Esa vasta extensión forestal tiene un relicto invaluable (en estos días en que tantos le han puesto tantos valores numéricos). Esa tierra que exhibe manchones bellos de otro árbol increíble, el palo santo, de corazón perfumado y bella floración. Esa tierra que de a trechos muestra un guayacán, el gigante desprolijo de la corteza fría, veteada y hojitas diminutas, también un árbol sagrado.
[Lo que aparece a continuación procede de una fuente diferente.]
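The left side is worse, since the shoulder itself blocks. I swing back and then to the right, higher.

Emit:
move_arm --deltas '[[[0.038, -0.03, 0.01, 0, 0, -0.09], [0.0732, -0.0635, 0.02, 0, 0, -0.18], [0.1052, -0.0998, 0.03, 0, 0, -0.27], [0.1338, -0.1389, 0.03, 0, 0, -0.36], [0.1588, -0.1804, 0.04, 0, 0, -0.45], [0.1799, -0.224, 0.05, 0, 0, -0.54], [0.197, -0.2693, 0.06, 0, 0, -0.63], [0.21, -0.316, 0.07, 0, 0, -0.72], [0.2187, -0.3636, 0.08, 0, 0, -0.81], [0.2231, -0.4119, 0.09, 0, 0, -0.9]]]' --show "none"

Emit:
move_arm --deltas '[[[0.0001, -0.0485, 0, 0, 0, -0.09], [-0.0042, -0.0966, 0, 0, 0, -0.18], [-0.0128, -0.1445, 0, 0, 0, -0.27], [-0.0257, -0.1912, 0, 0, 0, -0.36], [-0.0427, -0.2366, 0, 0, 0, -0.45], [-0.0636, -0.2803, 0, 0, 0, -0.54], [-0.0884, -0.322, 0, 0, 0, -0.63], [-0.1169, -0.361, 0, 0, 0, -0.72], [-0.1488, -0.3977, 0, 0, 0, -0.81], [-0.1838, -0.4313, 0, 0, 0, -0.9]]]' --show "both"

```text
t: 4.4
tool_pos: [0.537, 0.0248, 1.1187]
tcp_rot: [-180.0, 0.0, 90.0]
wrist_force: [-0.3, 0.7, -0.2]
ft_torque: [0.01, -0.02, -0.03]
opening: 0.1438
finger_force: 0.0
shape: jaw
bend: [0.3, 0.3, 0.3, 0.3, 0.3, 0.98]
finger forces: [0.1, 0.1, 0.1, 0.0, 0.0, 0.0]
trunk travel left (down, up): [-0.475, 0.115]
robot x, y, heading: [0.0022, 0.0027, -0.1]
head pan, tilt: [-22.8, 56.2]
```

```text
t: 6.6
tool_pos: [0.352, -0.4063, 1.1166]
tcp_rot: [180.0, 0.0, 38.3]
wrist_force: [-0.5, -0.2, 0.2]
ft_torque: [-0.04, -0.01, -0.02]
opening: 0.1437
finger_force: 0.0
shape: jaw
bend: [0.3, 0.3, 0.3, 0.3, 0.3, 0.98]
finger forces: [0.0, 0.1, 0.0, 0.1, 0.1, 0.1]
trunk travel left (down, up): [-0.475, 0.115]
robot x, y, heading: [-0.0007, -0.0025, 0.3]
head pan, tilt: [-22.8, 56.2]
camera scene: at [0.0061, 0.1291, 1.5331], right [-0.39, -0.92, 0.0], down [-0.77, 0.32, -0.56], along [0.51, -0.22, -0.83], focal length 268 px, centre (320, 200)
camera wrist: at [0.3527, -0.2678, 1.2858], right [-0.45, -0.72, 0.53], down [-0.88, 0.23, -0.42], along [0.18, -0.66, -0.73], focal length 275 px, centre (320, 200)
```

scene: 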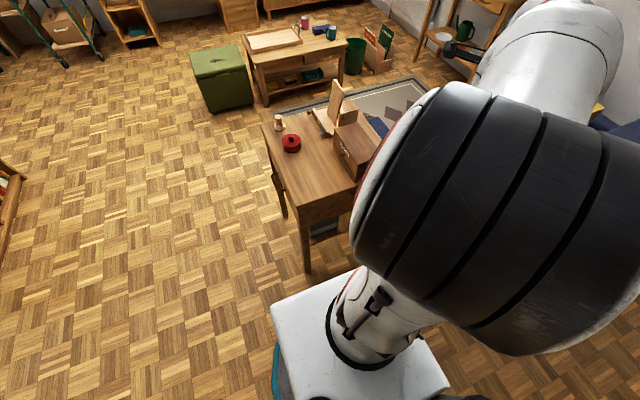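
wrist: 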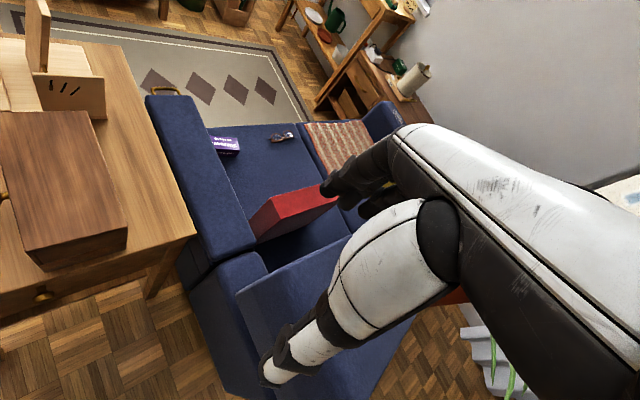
Esa tierra que también de a trechos deja el espacio para un ostentoso habitante vegetal: el yuchán, el palo borracho de flor amarilla que puede alcanzar la ominosa altura de 30 metros y dar néctar a generaciones de picaflores y fibras preciosas para el nido de tantísimas aves chaqueñas y materia prima para las manos hábiles de tobas, wichís y matacos, entre otras cualidades. Esa tierra, insisto, de la cual se irradia vida y especies y linajes enteros de la flora y la fauna hacia ecorregiones vecinas (el Espinal, el Monte, la Prepuna, los Campos y Malezales, el distante Pastizal Pampeano).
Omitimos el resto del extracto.